Fuji seems to have hit something of a rich product vein in its vintage-styled X series compacts.
The squarish X-M1 doesn’t fx what isn’t broken in previous models – incorporating a large 16.3 megapixel APS-C sized sensor; the same as the flagship X-Pro1 and E-M1 models that came before it. What it does offer that's new is a choice of colour schemes: black, silver, or our favourite ‘tan’ (below), as well as a tilting LCD screen – which I'll come onto later.
Powering up in just over a second, though the camera’s design could be described as ‘classic’, this serious yet approachable Fuji incorporates the latest must haves nonetheless, such as Wi-Fi connectivity, and is launched alongside a free downloadable Fujifilm Camera App that allows interaction with the latest smartphones and tablets.
The essentials are here too in that the X-M1 offers both a built-in flash and a vacant hotshoe for the addition of accessories. Plus support for Fuji’s standalone ‘X’-mount camera format is growing; with 12 own brand lenses promised by the start of 2014 to add to three produced independently by Zeiss as part of its ‘Touit’ range.

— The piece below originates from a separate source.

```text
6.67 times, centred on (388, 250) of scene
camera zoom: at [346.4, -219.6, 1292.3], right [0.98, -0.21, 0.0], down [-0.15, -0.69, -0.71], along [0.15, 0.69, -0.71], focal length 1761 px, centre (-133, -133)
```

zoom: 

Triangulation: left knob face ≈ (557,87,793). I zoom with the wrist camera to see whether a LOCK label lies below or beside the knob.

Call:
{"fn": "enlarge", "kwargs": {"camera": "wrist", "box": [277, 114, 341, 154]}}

Also worth mentioning is the fact that the latest Fuji boasts a higher than average 350-frame battery life. It's not a patch on a semi-pro DSLR at this price perhaps, but a decent showing for its camera class.
The detail is undoubtedly down to the combination of a good quality lens and large APS-C sized sensor, of the same surface area as those found in actual digital SLRs. If you want punchy in-your-face colours as a default setting then look elsewhere, with the Fuji favouring subtlety and thus naturalism that will win converts in those who admired its old Provia and Astia film in days gone by.
Thankfully as with its fixed and interchangebale lens ‘X’ series predecessors, this camera is not just a pretty fascia either. The X-M1 when equipped with 16-50mm kit zoom is capable of delivering some creamily smooth colour tones and some lovely shallow depth of field effects, even though the maximum f/3.5 lens aperture (running up to f/5.6 at the telephoto end) isn’t especially bright nor fast.
One new feature the XM-1 features over its predecessors is a 3-inch, 920k dot resolution tilting LCD screen to achieve more creative or otherwise awkward framing. It delivers this whilst being roughly half the size of a traditional SLR at 66.5mm high and 39mm in depth – so of similar dimensions and feel to both the Olympus E-P5 and Panasonic GX7. Yet unlike that Panasonic, the X-M1 disappointingly doesn’t feature a built in eye-level viewfinder at all.
Those keen photographers who up until now had been considering an Olympus Pen for its ‘old fashioned’ levers and dials, or even a Leica at a push, will perhaps now want to take a closer look at what Fuji is offering these days, and in the case of the XM-1 for a fair amount less.